Dataset content.
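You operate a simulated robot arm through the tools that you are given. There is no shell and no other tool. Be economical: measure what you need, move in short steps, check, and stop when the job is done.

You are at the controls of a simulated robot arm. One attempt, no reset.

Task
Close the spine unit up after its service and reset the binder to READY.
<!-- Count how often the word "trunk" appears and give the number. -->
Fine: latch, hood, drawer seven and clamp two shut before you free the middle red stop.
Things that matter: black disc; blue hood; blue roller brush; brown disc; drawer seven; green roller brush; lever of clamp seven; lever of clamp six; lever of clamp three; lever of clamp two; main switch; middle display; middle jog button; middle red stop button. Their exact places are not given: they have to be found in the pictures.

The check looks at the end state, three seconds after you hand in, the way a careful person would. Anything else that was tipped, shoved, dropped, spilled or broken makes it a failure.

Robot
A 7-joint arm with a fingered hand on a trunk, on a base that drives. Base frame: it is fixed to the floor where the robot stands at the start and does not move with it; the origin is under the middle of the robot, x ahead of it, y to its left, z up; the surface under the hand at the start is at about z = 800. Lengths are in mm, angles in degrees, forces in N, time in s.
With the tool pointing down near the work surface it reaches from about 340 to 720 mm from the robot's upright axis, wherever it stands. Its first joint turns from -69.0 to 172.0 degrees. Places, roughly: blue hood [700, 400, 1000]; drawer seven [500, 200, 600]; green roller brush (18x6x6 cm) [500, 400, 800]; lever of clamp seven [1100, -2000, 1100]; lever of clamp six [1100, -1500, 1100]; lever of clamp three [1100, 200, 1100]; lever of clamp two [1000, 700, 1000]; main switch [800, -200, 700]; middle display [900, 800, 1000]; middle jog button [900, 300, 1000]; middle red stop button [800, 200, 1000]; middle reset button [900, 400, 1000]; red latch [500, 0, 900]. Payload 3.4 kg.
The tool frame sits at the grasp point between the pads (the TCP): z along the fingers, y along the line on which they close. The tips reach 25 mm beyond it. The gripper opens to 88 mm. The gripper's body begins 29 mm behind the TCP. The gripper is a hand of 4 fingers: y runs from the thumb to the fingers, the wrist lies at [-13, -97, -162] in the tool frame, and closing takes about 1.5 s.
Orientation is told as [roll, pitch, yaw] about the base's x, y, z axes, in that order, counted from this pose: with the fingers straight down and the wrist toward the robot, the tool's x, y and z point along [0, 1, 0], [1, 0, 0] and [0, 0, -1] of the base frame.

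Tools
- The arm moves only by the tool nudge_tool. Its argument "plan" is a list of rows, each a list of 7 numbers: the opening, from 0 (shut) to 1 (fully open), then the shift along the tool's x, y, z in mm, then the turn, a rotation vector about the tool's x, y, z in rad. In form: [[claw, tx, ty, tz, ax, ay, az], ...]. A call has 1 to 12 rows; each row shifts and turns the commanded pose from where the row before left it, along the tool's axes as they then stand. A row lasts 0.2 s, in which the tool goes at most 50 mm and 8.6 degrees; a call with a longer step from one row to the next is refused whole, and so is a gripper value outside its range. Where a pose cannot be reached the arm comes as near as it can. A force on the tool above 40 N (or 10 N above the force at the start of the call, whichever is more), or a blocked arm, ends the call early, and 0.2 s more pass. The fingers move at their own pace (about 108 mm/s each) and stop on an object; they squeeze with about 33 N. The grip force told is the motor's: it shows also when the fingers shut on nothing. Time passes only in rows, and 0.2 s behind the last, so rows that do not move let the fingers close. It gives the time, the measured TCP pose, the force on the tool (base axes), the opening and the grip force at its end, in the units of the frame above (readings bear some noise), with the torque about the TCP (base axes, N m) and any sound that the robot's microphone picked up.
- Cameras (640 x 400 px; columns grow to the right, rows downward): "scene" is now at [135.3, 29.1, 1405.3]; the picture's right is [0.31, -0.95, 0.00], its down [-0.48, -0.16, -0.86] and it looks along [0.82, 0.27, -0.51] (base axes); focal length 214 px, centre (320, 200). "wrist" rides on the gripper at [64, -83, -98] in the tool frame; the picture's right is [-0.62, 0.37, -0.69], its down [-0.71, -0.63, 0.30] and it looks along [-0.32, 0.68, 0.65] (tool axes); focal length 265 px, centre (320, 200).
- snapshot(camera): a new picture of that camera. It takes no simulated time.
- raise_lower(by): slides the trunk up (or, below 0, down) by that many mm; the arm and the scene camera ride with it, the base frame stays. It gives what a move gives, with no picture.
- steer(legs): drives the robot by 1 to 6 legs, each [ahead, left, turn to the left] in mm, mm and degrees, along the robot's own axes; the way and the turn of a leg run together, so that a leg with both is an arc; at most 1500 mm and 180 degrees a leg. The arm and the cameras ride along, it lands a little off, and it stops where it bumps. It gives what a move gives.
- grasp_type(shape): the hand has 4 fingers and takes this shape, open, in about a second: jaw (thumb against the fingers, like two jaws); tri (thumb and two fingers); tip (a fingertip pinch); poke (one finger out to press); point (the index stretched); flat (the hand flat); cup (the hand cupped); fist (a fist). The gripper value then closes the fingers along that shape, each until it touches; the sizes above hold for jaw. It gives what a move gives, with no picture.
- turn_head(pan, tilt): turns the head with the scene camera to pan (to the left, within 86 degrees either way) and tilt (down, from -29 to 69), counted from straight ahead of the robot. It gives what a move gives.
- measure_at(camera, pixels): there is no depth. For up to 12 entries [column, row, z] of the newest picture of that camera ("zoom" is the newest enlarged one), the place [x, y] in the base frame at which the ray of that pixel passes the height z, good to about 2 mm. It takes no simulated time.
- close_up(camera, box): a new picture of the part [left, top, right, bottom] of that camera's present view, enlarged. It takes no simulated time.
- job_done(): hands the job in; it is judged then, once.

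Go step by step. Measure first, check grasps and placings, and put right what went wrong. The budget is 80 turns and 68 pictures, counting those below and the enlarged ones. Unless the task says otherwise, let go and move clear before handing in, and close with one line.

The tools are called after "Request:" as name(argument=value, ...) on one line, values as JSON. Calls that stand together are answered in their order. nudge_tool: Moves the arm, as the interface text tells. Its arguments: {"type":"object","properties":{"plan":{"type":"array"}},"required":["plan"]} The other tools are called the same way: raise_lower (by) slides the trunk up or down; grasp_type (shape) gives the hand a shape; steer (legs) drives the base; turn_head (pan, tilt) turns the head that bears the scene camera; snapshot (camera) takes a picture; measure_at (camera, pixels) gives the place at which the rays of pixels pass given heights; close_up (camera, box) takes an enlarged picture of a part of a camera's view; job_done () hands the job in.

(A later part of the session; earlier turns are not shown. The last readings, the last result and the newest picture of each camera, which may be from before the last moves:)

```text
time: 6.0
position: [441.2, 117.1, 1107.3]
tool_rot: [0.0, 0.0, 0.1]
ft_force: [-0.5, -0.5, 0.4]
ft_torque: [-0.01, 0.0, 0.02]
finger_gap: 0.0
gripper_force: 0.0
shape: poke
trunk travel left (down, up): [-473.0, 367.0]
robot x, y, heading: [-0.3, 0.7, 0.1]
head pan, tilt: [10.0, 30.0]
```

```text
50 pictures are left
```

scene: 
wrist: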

Exercise description.
Repeat the listing in full, keeping every line exactly as it is.

Written response.
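You operate a simulated robot arm through the tools that you are given. There is no shell and no other tool. Be economical: measure what you need, move in short steps, check, and stop when the job is done.

You are at the controls of a simulated robot arm. One attempt, no reset.

Task
Close the spine unit up after its service and reset the binder to READY.
<!-- Count how often the word "trunk" appears and give the number. -->
Fine: latch, hood, drawer seven and clamp two shut before you free the middle red stop.
Things that matter: black disc; blue hood; blue roller brush; brown disc; drawer seven; green roller brush; lever of clamp seven; lever of clamp six; lever of clamp three; lever of clamp two; main switch; middle display; middle jog button; middle red stop button. Their exact places are not given: they have to be found in the pictures.

The check looks at the end state, three seconds after you hand in, the way a careful person would. Anything else that was tipped, shoved, dropped, spilled or broken makes it a failure.

Robot
A 7-joint arm with a fingered hand on a trunk, on a base that drives. Base frame: it is fixed to the floor where the robot stands at the start and does not move with it; the origin is under the middle of the robot, x ahead of it, y to its left, z up; the surface under the hand at the start is at about z = 800. Lengths are in mm, angles in degrees, forces in N, time in s.
With the tool pointing down near the work surface it reaches from about 340 to 720 mm from the robot's upright axis, wherever it stands. Its first joint turns from -69.0 to 172.0 degrees. Places, roughly: blue hood [700, 400, 1000]; drawer seven [500, 200, 600]; green roller brush (18x6x6 cm) [500, 400, 800]; lever of clamp seven [1100, -2000, 1100]; lever of clamp six [1100, -1500, 1100]; lever of clamp three [1100, 200, 1100]; lever of clamp two [1000, 700, 1000]; main switch [800, -200, 700]; middle display [900, 800, 1000]; middle jog button [900, 300, 1000]; middle red stop button [800, 200, 1000]; middle reset button [900, 400, 1000]; red latch [500, 0, 900]. Payload 3.4 kg.
The tool frame sits at the grasp point between the pads (the TCP): z along the fingers, y along the line on which they close. The tips reach 25 mm beyond it. The gripper opens to 88 mm. The gripper's body begins 29 mm behind the TCP. The gripper is a hand of 4 fingers: y runs from the thumb to the fingers, the wrist lies at [-13, -97, -162] in the tool frame, and closing takes about 1.5 s.
Orientation is told as [roll, pitch, yaw] about the base's x, y, z axes, in that order, counted from this pose: with the fingers straight down and the wrist toward the robot, the tool's x, y and z point along [0, 1, 0], [1, 0, 0] and [0, 0, -1] of the base frame.

Tools
- The arm moves only by the tool nudge_tool. Its argument "plan" is a list of rows, each a list of 7 numbers: the opening, from 0 (shut) to 1 (fully open), then the shift along the tool's x, y, z in mm, then the turn, a rotation vector about the tool's x, y, z in rad. In form: [[claw, tx, ty, tz, ax, ay, az], ...]. A call has 1 to 12 rows; each row shifts and turns the commanded pose from where the row before left it, along the tool's axes as they then stand. A row lasts 0.2 s, in which the tool goes at most 50 mm and 8.6 degrees; a call with a longer step from one row to the next is refused whole, and so is a gripper value outside its range. Where a pose cannot be reached the arm comes as near as it can. A force on the tool above 40 N (or 10 N above the force at the start of the call, whichever is more), or a blocked arm, ends the call early, and 0.2 s more pass. The fingers move at their own pace (about 108 mm/s each) and stop on an object; they squeeze with about 33 N. The grip force told is the motor's: it shows also when the fingers shut on nothing. Time passes only in rows, and 0.2 s behind the last, so rows that do not move let the fingers close. It gives the time, the measured TCP pose, the force on the tool (base axes), the opening and the grip force at its end, in the units of the frame above (readings bear some noise), with the torque about the TCP (base axes, N m) and any sound that the robot's microphone picked up.
- Cameras (640 x 400 px; columns grow to the right, rows downward): "scene" is now at [135.3, 29.1, 1405.3]; the picture's right is [0.31, -0.95, 0.00], its down [-0.48, -0.16, -0.86] and it looks along [0.82, 0.27, -0.51] (base axes); focal length 214 px, centre (320, 200). "wrist" rides on the gripper at [64, -83, -98] in the tool frame; the picture's right is [-0.62, 0.37, -0.69], its down [-0.71, -0.63, 0.30] and it looks along [-0.32, 0.68, 0.65] (tool axes); focal length 265 px, centre (320, 200).
- snapshot(camera): a new picture of that camera. It takes no simulated time.
- raise_lower(by): slides the trunk up (or, below 0, down) by that many mm; the arm and the scene camera ride with it, the base frame stays. It gives what a move gives, with no picture.
- steer(legs): drives the robot by 1 to 6 legs, each [ahead, left, turn to the left] in mm, mm and degrees, along the robot's own axes; the way and the turn of a leg run together, so that a leg with both is an arc; at most 1500 mm and 180 degrees a leg. The arm and the cameras ride along, it lands a little off, and it stops where it bumps. It gives what a move gives.
- grasp_type(shape): the hand has 4 fingers and takes this shape, open, in about a second: jaw (thumb against the fingers, like two jaws); tri (thumb and two fingers); tip (a fingertip pinch); poke (one finger out to press); point (the index stretched); flat (the hand flat); cup (the hand cupped); fist (a fist). The gripper value then closes the fingers along that shape, each until it touches; the sizes above hold for jaw. It gives what a move gives, with no picture.
- turn_head(pan, tilt): turns the head with the scene camera to pan (to the left, within 86 degrees either way) and tilt (down, from -29 to 69), counted from straight ahead of the robot. It gives what a move gives.
- measure_at(camera, pixels): there is no depth. For up to 12 entries [column, row, z] of the newest picture of that camera ("zoom" is the newest enlarged one), the place [x, y] in the base frame at which the ray of that pixel passes the height z, good to about 2 mm. It takes no simulated time.
- close_up(camera, box): a new picture of the part [left, top, right, bottom] of that camera's present view, enlarged. It takes no simulated time.
- job_done(): hands the job in; it is judged then, once.

Go step by step. Measure first, check grasps and placings, and put right what went wrong. The budget is 80 turns and 68 pictures, counting those below and the enlarged ones. Unless the task says otherwise, let go and move clear before handing in, and close with one line.

The tools are called after "Request:" as name(argument=value, ...) on one line, values as JSON. Calls that stand together are answered in their order. nudge_tool: Moves the arm, as the interface text tells. Its arguments: {"type":"object","properties":{"plan":{"type":"array"}},"required":["plan"]} The other tools are called the same way: raise_lower (by) slides the trunk up or down; grasp_type (shape) gives the hand a shape; steer (legs) drives the base; turn_head (pan, tilt) turns the head that bears the scene camera; snapshot (camera) takes a picture; measure_at (camera, pixels) gives the place at which the rays of pixels pass given heights; close_up (camera, box) takes an enlarged picture of a part of a camera's view; job_done () hands the job in.

(A later part of the session; earlier turns are not shown. The last readings, the last result and the newest picture of each camera, which may be from before the last moves:)

```text
time: 6.0
position: [441.2, 117.1, 1107.3]
tool_rot: [0.0, 0.0, 0.1]
ft_force: [-0.5, -0.5, 0.4]
ft_torque: [-0.01, 0.0, 0.02]
finger_gap: 0.0
gripper_force: 0.0
shape: poke
trunk travel left (down, up): [-473.0, 367.0]
robot x, y, heading: [-0.3, 0.7, 0.1]
head pan, tilt: [10.0, 30.0]
```

```text
50 pictures are left
```

scene: 
wrist: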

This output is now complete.